Indeed, any time the boat is rocked, Gestapo-like representatives from the front come to admonish the poor, huddled masses. They are headed by Mason (a wickedly over-the-top Tilda Swinton, who might very well be the most fiery character in the film), who seems to relish in her duties, which include forcing miscreants to shove their extremities into the frigid wastes while praising the all-powerful Wilford, the "Big Brother" figure of this story who inhabits the very front of the engine. Wilford also seems to order the cherry-picking of certain tailie children, never to return. Eventually, Tanya's son is taken, which sparks the revolution, which encompasses the first half of the film with vicious, "Oldboy"-esque brawls and rapturous moments of rebellion (there's one scene involving a kid running through darkness with a fiery torch; I swear, all it needed was a Vangelis score to complete it!). Once they have gained the upper hand, the rebels enlist the help of an drugged-up Korean engineer (Kang-ho Song) and his daughter to help them in their quest for the front.
"Snowpiercer" is beautifully imaginative with its rather simplistic story, and indeed, Bong Joon- ho gets to assemble a hodgepodge of dystopian bleakness and utopian bliss. Full credit to the set designers for creating distinct "levels" the further up the train our heroes go. And indeed, the Holocaust references really do hit home as the film goes on. One car, for instance, involves children being indoctrinated about how great their glorious leader Wilford is with a Hitler Youth-esque sort of rigmarole. Indeed, the fact that the cheeriest spot in the entire train is the potential source for future atrocity and oppression is made abundantly clear, and the pregnant, propaganda-spewing teacher (a beamingly insane Alison Pill) is ten times more terrifying than the axe-toting guards sent to subdue the revolt.
Chris Evans makes for a wonderfully stoic protagonist, and even though the role could easily fall into bland territory, I feel that his inherent "American"-ness that made him a wonderful choice for a certain Marvel hero hearkens back to the days of Charlton Heston. That said, he gets a heartfelt soliloquy in the end that stands as his finest bit of acting to date.
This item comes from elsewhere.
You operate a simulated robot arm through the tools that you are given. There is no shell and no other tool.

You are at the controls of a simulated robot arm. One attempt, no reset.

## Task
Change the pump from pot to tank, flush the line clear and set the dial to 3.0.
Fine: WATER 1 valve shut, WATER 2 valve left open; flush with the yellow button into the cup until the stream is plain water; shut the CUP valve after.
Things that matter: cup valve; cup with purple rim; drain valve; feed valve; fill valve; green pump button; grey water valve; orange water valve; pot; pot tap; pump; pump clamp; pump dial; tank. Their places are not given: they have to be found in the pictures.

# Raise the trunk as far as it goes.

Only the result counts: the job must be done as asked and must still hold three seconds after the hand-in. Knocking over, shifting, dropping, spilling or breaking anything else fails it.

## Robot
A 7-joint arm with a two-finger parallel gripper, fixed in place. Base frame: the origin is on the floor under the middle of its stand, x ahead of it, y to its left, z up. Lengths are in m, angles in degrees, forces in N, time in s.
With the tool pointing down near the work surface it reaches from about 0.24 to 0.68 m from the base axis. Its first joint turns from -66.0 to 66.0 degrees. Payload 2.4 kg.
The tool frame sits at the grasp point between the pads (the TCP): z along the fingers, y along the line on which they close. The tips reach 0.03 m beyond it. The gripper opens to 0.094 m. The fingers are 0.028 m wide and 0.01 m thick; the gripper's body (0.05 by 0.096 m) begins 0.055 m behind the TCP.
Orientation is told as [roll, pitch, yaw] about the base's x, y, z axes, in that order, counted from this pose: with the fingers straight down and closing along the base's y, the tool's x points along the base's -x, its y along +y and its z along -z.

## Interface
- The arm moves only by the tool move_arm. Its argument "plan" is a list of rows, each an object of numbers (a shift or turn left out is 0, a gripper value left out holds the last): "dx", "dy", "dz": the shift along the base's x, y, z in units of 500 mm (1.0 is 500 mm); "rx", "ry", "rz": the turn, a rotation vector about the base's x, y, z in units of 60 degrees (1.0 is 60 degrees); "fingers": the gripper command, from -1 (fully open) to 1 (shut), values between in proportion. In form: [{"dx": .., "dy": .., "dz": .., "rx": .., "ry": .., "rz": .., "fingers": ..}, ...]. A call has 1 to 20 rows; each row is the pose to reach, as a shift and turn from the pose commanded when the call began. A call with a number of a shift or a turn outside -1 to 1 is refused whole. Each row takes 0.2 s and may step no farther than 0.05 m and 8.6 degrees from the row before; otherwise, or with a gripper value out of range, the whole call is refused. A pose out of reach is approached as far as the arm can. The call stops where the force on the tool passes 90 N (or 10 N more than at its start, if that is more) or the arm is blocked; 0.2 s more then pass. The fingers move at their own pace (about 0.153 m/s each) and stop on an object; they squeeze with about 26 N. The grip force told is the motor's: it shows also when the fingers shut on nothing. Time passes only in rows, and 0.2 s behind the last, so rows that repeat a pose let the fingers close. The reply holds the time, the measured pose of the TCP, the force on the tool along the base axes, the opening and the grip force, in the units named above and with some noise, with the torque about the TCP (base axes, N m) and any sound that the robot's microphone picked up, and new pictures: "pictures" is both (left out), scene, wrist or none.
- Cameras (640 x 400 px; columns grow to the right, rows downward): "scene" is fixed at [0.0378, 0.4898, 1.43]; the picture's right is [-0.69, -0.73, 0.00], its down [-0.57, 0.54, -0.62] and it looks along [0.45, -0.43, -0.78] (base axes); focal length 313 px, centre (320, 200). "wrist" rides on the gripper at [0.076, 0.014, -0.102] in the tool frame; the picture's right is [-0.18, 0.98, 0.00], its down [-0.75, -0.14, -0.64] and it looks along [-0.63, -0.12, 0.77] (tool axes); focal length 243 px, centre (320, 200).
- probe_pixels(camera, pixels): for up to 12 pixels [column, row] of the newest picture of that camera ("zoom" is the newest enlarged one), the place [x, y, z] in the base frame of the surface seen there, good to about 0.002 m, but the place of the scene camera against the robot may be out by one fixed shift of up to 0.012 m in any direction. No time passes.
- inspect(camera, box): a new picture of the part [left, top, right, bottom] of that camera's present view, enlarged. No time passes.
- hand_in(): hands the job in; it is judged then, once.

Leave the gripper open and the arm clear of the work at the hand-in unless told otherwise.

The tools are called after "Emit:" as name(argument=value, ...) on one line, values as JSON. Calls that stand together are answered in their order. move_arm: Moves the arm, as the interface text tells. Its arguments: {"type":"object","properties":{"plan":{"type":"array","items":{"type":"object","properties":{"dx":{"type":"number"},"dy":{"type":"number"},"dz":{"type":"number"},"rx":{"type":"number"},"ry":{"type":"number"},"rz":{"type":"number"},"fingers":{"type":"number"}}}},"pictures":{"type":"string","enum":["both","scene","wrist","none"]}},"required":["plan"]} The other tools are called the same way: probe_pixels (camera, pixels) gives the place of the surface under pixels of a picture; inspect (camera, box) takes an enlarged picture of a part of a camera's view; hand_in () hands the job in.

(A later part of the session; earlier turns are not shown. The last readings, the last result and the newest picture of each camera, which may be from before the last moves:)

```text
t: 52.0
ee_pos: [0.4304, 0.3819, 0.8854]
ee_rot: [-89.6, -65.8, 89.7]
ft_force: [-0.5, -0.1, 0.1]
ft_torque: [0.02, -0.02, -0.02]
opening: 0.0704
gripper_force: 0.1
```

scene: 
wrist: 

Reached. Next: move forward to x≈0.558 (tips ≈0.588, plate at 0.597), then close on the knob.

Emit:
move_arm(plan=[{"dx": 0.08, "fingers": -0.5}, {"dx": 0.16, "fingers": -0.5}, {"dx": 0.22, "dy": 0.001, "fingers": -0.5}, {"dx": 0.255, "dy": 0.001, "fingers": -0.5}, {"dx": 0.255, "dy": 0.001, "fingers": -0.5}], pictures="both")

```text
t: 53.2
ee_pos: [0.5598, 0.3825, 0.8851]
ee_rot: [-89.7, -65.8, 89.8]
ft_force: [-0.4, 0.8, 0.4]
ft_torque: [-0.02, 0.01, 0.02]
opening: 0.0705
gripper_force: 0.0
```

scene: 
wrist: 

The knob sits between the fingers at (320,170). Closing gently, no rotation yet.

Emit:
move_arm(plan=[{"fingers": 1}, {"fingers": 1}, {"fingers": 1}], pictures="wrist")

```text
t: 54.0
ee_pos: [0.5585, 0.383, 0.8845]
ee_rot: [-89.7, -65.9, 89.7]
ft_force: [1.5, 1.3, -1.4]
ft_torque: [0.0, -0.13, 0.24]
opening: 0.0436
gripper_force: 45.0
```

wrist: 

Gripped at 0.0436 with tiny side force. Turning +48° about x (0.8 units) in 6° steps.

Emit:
The rest of the ensemble fleshes out their characters quite wonderfully; special mention must be made to Swinton's slimy Goebbels-esque surrogate, Spencer's lived-in dignity that aided her so much in "Fruitvale Station", and the appearance of a certain actor at the very end that puts a face to Big Brother at last.
There is naught a dull moment in "Snowpiercer"; by the halfway mark, so much has been packed in, and yet at the same time, it never feels too much. Harvey Weinstein wanted to cut twenty minutes of footage from the film and add a voice-over. "Snowpiercer", like "Blade Runner" thirty years before, isn't as inaccessible to audiences as one might think. It knows exactly what it is, exactly what it wants to be, and exactly how to show it. It may lack the spit-shine polish of "Blade Runner", but it makes up for it in sheer grit.